I've certainly seen pre-EMV swiveling terminals at some US restaurants, where the same touchscreen the salesperson enters the order on then gets put into "customer onscreen signature mode", they spin it to face the customer, the customer signs with their finger on the screen, and then they swivel the terminal back to face the salesperson again.
And I seem to recall swiveling terminals for EMV somewhere outside the US too, though I can't remember where exactly...
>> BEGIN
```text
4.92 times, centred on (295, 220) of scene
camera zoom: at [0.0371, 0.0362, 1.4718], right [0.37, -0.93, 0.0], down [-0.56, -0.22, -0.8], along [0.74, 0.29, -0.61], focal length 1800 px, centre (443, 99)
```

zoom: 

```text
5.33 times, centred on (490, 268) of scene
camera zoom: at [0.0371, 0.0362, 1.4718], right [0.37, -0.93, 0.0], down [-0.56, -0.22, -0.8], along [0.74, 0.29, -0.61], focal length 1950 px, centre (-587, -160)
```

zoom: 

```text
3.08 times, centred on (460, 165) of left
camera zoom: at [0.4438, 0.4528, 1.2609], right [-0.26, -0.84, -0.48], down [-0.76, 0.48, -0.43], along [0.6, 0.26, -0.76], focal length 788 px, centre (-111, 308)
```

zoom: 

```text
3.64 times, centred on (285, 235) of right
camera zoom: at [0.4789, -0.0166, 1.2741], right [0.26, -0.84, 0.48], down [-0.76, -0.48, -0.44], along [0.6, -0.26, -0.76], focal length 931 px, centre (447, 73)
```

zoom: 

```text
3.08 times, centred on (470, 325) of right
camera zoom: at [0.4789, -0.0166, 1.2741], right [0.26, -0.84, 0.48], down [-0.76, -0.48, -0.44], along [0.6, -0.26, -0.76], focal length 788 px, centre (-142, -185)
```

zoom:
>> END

... This is the kind of restaurant where I feel like going in with insufficient cash and only my Diners Club MC card. They'll try a little harder if I say that's the only card I have, and I don't have enough cash, and it's a good card. They can always, of course, write down the number and treat it like a take-out order with the card info taken over the phone. If enough people force such restaurants to confront the fact that their terminal technology is "not up to snuff", it'll get back to the restaurant managers and then back to the terminal makers. But if everybody just pulls out a different card, the restaurant manager is not even likely to hear (from the salesclerk you interacted with) that there was PIN card failure.